Grandma kept chuckling as she sat at the table with Dougie, sipping her coffee. "I thought you might come up today, I just had a feeling. But you're crazy, the snow's too deep! My ruust choont!"
Note: Ruust Choont is a phonetic spelling for Grandma's loving Hungarian nickname for Dougie. It means: "Bad Bones."
He was so close, and yet possibly he wouldn't make it, oh to come so far and be so near, and to perish, here, beside the road. His parents would find him, maybe in about six months, a little skeleton.

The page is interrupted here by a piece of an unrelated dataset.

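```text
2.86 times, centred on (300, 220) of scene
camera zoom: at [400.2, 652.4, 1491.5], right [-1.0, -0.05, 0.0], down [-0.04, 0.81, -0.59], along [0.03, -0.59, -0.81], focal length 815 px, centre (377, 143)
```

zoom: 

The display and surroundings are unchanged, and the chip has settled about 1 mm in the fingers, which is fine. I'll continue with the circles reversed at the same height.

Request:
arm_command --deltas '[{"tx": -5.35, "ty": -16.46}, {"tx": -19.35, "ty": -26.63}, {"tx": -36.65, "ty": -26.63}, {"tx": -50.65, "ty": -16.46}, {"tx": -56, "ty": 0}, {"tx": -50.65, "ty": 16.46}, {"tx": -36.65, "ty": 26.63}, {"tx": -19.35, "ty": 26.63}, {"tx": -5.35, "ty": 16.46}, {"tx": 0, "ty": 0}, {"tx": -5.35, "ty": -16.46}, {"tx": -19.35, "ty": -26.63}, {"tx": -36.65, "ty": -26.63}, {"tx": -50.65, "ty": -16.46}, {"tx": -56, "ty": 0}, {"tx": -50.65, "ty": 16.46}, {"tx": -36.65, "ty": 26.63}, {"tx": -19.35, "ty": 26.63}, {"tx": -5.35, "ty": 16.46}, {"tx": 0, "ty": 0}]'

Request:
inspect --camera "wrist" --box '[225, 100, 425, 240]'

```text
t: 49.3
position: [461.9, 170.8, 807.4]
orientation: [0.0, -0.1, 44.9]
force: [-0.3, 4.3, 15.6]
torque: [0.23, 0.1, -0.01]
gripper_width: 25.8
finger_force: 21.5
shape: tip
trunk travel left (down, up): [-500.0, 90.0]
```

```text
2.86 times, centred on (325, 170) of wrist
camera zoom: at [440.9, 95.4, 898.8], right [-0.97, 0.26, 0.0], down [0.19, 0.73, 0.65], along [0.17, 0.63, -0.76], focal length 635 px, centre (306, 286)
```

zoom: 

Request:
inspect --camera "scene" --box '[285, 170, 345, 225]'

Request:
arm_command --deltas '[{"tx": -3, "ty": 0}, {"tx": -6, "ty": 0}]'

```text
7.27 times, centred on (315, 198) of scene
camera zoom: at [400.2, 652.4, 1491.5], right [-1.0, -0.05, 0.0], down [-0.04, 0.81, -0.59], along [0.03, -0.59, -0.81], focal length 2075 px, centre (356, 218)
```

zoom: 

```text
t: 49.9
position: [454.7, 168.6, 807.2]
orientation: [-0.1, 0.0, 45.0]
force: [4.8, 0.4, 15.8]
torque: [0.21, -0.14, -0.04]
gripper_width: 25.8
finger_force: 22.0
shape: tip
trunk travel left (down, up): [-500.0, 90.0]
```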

Unembellished: Although I'm neither adding to, nor taking away from these stories, it must be remembered that every recollection is recreated in the brain (the noodle works that way, it does not draw upon a static storehouse or upon concrete "memories," but like a mad scientist the brain bubbles up potions of chemicals and electric spark, and drawing from here and there amongst the neurons and dendrites, creates a new movie in the mind, every single time), and viewed through the lens of remembering me the way I was via the interpreter of who I am today. I am certainly as fallible today as I was then, whether two years of age, or four years, or forty-six years (and really, just as prone to tears!). But I capture these memories here, for my children, much the way my own Dada told me, and my sisters, stories of when he was a little boy. This way the memories go on, and never die.